医療デザインに求められる能力とは、十種競技のアスリートのようなもの
何故なら医療デザインに携わる者は、短距離走と長距離走を高いレベルで両立させる必要があるからです。専門化、分業化が進みデザインからプロモーションという機能だけを取り出すことに長けた現在の業界では、適任者を探すのは相当難しいというのが実感です。概してプロモーションに長けたデザイナーは、本来的に複雑であるものを今まで培ってきたノウハウで、極度に単純化してしまう傾向があるからです。お酒やお菓子などの嗜好品、洋服を売ることに馴れて実績を積んできたデザイナーに突然、複雑かつ間違いが許されない医薬品の情報を過不足なく扱えというのは難しい話です。
通常、広告やポスターなどは一部の好事家を除けば、飽きられて消費されることが大前提で、古い言い方をすれば「ポスターは0.5秒が勝負」などと云いますが、医療デザインにおいてはそれだけではなく、整理された情報を一つのビジュアル言語として「読み込む」ことができ、Webなどその他のツールと共に複合的に成立させる能力が求められるのです。
それは例えるならば、100m走やフルマラソンという単一のカテゴリの中で活躍する人ではなく、十種競技(デカスロン)のアスリートとでもいうべきオールラウンドなデザイン能力です。デカスロンのことをキング・オブ・アスリートとはよく言ったものですが、医療デザインにおいてもグラフィックで一番、エディトリアルで一番というより、すべてを同水準でこなし目配せができる能力を持つ人が優秀です。その意味で、私は自分の能力を全く「平均的なデザイナー」だと考えています。

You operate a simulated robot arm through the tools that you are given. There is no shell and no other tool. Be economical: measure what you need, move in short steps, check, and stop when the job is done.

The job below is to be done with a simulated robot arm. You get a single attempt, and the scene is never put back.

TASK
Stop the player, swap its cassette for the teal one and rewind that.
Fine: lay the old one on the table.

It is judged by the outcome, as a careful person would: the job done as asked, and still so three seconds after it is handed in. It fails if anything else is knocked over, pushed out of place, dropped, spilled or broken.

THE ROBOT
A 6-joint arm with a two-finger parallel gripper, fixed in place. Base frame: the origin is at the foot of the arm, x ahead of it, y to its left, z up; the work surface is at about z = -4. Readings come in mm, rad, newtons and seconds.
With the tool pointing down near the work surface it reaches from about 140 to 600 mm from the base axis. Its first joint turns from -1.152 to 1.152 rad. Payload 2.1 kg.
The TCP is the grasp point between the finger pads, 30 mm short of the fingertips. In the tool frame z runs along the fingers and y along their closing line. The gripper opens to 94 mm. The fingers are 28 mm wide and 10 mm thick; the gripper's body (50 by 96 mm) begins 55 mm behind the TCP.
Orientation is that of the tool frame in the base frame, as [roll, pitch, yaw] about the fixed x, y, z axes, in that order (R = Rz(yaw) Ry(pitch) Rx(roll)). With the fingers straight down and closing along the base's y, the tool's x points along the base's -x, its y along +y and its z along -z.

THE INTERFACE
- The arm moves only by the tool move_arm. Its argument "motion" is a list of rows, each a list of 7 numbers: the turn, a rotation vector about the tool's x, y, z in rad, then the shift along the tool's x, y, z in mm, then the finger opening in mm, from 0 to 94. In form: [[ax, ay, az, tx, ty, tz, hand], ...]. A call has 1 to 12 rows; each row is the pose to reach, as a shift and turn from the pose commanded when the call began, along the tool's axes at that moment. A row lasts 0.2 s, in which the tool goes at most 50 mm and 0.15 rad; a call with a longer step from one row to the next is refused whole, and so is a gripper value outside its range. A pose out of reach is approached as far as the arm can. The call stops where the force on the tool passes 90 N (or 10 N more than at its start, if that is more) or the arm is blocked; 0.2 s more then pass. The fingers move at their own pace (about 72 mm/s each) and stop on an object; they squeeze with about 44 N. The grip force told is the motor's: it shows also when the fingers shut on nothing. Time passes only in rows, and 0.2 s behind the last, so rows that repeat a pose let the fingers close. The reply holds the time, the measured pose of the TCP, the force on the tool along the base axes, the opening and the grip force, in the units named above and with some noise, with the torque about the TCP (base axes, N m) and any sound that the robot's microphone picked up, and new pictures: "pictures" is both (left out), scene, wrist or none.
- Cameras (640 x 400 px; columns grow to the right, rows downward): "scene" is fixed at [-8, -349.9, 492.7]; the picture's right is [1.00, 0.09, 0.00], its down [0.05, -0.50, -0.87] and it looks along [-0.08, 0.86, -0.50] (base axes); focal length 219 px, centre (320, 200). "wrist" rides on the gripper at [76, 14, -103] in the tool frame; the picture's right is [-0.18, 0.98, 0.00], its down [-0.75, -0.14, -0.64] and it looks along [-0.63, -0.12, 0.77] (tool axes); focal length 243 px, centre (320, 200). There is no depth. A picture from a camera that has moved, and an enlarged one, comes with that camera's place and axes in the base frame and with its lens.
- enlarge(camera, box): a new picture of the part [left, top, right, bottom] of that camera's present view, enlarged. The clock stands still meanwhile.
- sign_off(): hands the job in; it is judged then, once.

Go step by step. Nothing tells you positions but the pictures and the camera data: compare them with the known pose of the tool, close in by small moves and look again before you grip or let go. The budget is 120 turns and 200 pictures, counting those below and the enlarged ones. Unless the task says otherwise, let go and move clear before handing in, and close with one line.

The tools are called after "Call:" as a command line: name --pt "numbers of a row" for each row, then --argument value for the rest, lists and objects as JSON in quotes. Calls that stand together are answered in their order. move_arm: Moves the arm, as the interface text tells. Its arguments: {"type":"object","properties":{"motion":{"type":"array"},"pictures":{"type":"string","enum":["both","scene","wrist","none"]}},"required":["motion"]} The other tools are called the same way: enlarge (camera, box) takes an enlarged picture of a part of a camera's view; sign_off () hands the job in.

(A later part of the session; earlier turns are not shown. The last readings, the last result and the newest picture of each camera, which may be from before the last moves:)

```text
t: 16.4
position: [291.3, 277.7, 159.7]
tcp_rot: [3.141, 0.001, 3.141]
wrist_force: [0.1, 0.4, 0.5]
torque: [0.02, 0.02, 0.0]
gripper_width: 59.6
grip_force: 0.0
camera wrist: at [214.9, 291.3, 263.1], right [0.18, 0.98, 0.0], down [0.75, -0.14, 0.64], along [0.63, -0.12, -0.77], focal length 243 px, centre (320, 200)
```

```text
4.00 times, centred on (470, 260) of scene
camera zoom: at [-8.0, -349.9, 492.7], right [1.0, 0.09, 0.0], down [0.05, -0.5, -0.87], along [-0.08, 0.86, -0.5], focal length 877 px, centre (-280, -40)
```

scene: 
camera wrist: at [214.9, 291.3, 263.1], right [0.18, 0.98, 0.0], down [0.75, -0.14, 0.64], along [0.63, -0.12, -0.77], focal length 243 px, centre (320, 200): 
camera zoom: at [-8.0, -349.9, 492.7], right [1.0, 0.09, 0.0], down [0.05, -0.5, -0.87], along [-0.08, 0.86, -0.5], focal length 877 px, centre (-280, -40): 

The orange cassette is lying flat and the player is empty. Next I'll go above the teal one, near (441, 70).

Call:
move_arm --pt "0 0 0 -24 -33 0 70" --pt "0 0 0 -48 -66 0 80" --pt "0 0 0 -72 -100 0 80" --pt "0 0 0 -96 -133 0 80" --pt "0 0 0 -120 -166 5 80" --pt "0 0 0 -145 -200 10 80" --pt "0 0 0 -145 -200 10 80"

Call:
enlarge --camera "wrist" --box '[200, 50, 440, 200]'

それに加え、大学教授やドクターなど医療分野の人間とも成立する高いコミュニケーション能力が要求されます。医学的な専門性が高いライターとチームを組む際には、クリエイティブをデザイナーが主導し、プレゼンしなければならないケースもままあります。その意味では、医療分野のアートディレクターは、そもそもクリエイティブディレクター的な要素が強く、コピーライターや営業の後ろで黙って座っているだけではないのです。
あらゆる職業においてそうですが、コミュニケーションは基本にして最も重要なスキルです。「デザインやクリエイティブの外側には興味がないし、わからない」といういわゆるデザインオタクは不要です。医療分野においてはデザインに理解がある「優しい」人達だけを相手にするわけではありません。複雑な問題はデザインの外側であることがままあるのです。私はデザインの専門家ではありますが、医学・医療の専門家ではありえません。「問題を一挙に解決する魔法」ではなく、専門家たちと常にコミュニケーションを図りながら、ある種の妥当なポイントをコツコツと探していく労力と知性が求められます。
既存のカテゴリは業界の内向きのもので古くなっており、私は「医療デザインという観点からコミュニケーションに携わり、クリエイティブディレクションを行う者」としてデザインディレクターなのです。